* [Given text]
---

Lundi dernier, 15 juin, la commémo de l'Appel du 18 juin 40 n'est pas dans les radars des médias. Brouillard total. C'est ce moment, sensible et creux, qu'a choisi Delphine Ernotte-Cunci, Pédégère de France Télévisions, à deux mois de la fin de son mandat, pour faire des nominations stratégiques. Un peu comme si, inquiète du renouvellement de son mandat fin août, elle voulait placer quelques personnes pour continuer à faire le job ! Quel job ? C'est ce que nous allons voir. Les médias participent des mêmes intrigues que les politiques. Avant un remaniement, une cohabitation, les ministres et autres secrétaires d'État placent leurs affidés à des postes où ils seront assurés de ne pas être tout de suite au chômage. Et/ou continuer l'"œuvre" entreprise.
14 juin. Sur son fil Twitter, Caroline Sallé, journaliste au Figaro poste : "Franceinfo: changement à la tête de la chaîne. Laurent Guimier remplacerait Alexandre Kara". Je relis trois fois le tweet. Alexandre Kara. Qui c'est ça ? France Info, mais laquelle, radio ou TV ? Voilà déjà une preuve, s'il en était besoin, de la confusion possible entre les deux chaînes de service public, dédiées à l'info en continu. Jamais entendu parler d'Alexandre Kara ! Faut dire que je ne regarde pas la TV, et encore moins les chaînes d'info en continu, et encore moins celle créée du seul fait du Prince (François Hollande, Président de la République, 2012-2017). À l'époque Laurent Guimier, nommé par Gallet en mai 2014, directeur de France Info, participe à l'élaboration de cette chaîne, dont les audiences quatre ans plus tard sont toujours aussi confidentielles, laissant caracoler loin devant BFMTV dans bon nombre de foyers français.
Le 17 juin, dans leur article du Monde (1), Sandrine Cassini et Aude Dassonville écrivent : "L’idée, cette fois, est de renforcer les liens avec Radio France. «Multiplier les coopérations, faire jouer les synergies et fluidifier les relations, c’est l’une des missions que j’ai confiées à Laurent Guimier» [dixit Delphine Ernotte, ndlr], confirme Yannick Letranchant, le directeur de l’information de France Télévisions." Bigre ! Il ne s'agirait plus d'être seulement directeur de chaîne mais en plus de devenir l'ambassadeur de FTV ? (2). En faisant jouer les missi dominici à Guimier Ernotte court deux lièvres à la fois. Donner des gages au gouvernement (et au CSA) de sa volonté de coopération serrée avec un partenaire de l'audiovisuel public. Être à l'initiative d'une préfiguration d'une "petite holding" audiovisuelle, en attendant le grand soir où France Médias sera enfin sur les fonds baptismaux d'une loi audiovisuelle (3). De ce fait le CSA serait inspiré de reconduire Mme Ernotte-Cunci dans ses fonctions, n'est-il pas ?

---

* [Task directions] Carry the given text on from its last sentence.

---

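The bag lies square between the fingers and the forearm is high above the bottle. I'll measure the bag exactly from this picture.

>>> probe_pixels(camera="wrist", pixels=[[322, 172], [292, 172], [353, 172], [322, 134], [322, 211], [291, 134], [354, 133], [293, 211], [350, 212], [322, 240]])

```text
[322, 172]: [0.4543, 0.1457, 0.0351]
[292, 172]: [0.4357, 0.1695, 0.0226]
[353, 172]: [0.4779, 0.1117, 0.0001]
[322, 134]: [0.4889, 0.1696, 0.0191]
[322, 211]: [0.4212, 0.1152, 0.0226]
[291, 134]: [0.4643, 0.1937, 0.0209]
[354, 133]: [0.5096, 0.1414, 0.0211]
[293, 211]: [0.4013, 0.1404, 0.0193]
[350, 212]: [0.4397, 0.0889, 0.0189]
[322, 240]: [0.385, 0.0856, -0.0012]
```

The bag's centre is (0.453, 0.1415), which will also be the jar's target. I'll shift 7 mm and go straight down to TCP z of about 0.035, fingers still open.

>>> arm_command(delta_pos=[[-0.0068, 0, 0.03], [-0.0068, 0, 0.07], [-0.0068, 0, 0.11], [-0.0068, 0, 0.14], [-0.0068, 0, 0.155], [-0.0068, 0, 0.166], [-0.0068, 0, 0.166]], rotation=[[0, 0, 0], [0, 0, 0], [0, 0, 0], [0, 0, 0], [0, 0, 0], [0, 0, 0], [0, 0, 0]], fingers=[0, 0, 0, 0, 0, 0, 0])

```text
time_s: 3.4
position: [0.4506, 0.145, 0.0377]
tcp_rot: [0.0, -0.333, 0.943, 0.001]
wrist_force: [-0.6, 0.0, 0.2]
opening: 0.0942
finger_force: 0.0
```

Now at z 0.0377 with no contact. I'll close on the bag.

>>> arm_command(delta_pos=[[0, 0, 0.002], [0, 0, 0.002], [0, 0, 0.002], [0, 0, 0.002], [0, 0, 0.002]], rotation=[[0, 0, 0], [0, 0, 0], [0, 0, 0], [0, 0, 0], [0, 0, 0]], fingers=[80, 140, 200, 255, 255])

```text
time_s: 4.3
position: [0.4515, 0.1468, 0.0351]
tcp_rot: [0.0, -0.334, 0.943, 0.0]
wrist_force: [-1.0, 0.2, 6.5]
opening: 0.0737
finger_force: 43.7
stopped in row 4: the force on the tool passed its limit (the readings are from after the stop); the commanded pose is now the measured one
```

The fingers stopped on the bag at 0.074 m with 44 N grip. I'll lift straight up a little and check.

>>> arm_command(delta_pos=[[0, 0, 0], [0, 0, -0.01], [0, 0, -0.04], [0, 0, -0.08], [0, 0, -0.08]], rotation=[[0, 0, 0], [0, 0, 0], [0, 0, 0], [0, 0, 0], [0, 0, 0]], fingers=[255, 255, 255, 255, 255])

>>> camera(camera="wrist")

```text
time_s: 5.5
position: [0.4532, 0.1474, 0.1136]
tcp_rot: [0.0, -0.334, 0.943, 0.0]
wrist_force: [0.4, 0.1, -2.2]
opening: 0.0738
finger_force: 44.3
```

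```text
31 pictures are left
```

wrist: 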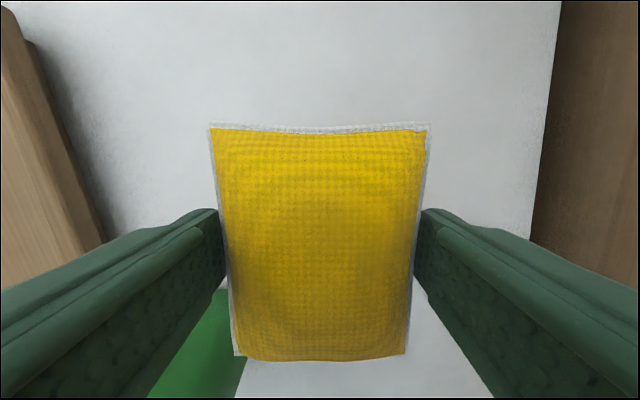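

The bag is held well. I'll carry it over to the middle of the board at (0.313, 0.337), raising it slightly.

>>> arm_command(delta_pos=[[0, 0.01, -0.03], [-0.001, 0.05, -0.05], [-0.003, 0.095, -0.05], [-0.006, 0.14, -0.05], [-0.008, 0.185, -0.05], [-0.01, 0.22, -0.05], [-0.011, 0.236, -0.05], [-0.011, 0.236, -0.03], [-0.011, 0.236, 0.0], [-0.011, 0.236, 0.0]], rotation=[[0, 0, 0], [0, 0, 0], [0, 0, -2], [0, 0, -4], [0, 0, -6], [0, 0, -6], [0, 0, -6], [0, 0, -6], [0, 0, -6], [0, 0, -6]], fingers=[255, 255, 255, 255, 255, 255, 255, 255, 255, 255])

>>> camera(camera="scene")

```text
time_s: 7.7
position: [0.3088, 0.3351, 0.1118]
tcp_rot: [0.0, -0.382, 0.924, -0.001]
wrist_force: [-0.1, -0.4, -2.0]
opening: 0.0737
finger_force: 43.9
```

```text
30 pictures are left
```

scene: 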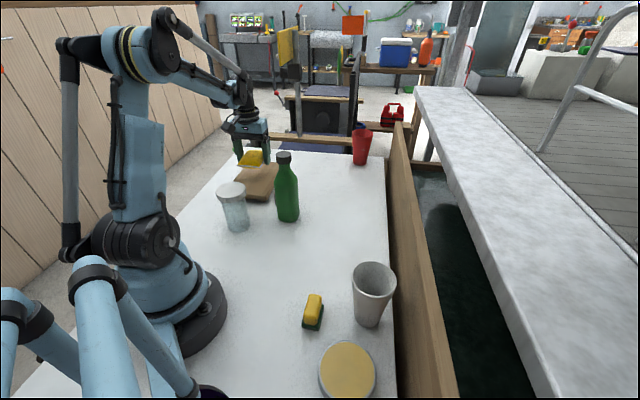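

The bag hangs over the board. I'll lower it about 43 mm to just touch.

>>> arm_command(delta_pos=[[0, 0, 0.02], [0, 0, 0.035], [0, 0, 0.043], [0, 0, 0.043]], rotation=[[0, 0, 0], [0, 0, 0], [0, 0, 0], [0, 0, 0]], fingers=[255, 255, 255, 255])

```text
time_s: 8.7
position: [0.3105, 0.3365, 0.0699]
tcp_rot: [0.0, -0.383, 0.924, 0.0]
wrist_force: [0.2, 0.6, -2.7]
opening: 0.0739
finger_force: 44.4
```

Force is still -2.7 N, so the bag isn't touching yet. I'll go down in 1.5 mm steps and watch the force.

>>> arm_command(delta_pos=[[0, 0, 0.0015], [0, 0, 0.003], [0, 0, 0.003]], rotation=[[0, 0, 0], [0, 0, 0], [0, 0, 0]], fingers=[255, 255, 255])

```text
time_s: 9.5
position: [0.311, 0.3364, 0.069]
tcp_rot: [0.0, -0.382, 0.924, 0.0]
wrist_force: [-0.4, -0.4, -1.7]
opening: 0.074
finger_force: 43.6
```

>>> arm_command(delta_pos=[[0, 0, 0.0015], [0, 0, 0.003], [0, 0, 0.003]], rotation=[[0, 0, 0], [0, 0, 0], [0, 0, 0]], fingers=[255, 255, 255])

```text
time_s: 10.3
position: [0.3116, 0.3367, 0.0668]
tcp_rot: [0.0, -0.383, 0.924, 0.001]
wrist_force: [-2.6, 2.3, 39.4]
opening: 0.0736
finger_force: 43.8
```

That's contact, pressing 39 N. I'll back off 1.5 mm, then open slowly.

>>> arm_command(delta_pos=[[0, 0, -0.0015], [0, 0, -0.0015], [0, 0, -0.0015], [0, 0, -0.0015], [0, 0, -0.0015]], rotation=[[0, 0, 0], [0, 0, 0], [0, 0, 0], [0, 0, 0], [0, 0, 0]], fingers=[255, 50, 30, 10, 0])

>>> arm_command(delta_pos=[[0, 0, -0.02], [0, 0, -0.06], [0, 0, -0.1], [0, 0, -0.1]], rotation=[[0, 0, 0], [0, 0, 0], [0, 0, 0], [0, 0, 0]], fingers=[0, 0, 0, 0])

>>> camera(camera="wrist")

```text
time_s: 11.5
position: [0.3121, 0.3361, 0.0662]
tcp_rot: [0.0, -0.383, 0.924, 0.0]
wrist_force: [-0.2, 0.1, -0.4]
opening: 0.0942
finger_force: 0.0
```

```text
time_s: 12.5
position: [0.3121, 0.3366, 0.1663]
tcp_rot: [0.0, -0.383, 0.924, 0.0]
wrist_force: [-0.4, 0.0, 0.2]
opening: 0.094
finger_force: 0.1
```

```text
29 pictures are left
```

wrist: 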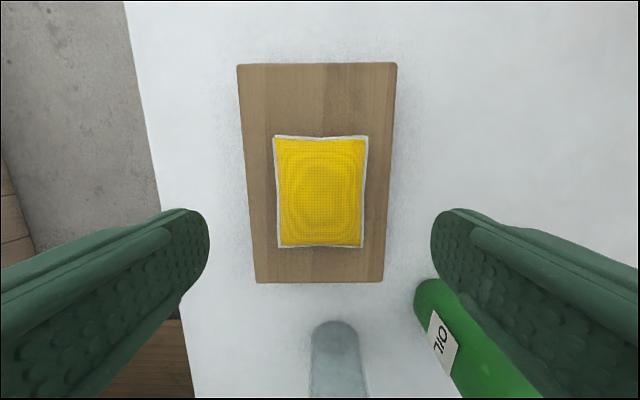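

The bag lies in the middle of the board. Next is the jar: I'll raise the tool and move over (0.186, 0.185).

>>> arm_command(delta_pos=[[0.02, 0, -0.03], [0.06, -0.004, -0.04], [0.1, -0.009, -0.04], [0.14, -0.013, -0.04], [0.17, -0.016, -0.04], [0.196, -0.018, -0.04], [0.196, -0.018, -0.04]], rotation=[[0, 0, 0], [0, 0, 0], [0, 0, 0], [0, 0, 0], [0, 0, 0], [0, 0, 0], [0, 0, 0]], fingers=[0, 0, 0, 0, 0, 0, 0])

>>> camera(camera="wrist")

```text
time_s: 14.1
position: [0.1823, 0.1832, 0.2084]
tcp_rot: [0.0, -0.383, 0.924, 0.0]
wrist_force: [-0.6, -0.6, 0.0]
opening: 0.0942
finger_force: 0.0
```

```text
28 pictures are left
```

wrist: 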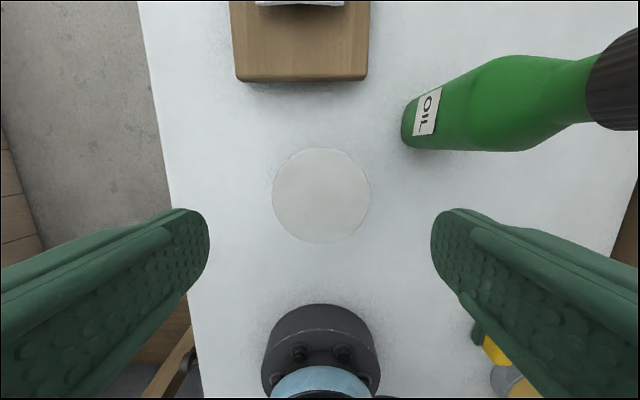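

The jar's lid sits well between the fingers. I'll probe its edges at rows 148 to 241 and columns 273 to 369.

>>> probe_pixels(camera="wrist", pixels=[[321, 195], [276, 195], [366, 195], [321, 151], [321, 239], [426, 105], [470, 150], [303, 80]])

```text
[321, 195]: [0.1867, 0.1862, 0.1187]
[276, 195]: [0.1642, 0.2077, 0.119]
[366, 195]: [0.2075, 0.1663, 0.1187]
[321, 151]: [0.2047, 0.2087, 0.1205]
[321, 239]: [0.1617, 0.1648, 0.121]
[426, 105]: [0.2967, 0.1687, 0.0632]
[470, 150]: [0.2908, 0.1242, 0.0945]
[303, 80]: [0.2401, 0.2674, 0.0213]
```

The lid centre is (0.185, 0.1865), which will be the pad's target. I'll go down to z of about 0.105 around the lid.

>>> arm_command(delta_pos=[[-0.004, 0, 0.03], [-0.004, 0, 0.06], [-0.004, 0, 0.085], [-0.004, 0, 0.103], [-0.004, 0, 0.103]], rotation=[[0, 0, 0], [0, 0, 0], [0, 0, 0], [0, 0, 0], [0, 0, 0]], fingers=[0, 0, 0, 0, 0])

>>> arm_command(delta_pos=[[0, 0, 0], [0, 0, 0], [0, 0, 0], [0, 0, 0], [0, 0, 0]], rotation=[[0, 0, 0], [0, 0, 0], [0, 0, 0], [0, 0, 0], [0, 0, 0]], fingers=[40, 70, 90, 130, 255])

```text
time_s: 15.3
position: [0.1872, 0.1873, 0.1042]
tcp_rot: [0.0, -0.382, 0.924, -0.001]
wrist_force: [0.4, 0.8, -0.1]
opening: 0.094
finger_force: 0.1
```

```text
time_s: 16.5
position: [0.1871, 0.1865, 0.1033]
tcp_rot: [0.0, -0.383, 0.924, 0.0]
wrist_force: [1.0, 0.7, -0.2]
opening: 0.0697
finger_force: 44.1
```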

---

* [Final answer]
Dès mardi dernier, jour de sa prise de fonction, le fougueux nouveau patron de France Info (pour France Télévisions) annonce au Monde avoir «déjà pris contact avec les autres partenaires de l’audiovisuel public : Radio France, France Médias Monde et l’INA». Après quoi Guimier court-il donc si vite ? Directeur de France Info (radio, 2014-2017), vaguement n°2 de Radio France (2017-2018) se voit, à défaut d'avoir su refaire Europe 1 (2018-2019), missionner pour tenter refaire l'ORTF ! Ben si, "refaire travailler ensemble radio et TV" c'est refaire l'ORTF période avant son éparpillement façon puzzle par Giscard en août 1974 (4). Sera toujours temps avant la fin du Macronat ou sous un prochain régime, d'associer FMM et l'Ina.
Les zélées Veil (Pédégère de Radio France) et Ernotte avaient anticipé la loi (fermeture de France 4 et France Ô, rapprochement France Bleu/France3) et s'étaient préparées à la holding. Les organigrammes virevoltaient dans tous les sens pour que chacun y trouve son compte et en soit. Malgré ce qu'annonce sur son fil twitter une journaliste de France Inter, Vanessa Descouraux (5), la "petite holding" va permettre de placer amis, relations, influenceurs et bétonner l'organigramme d'un futur France Médias, genre répétition grand modèle, avec vedettes et figurants.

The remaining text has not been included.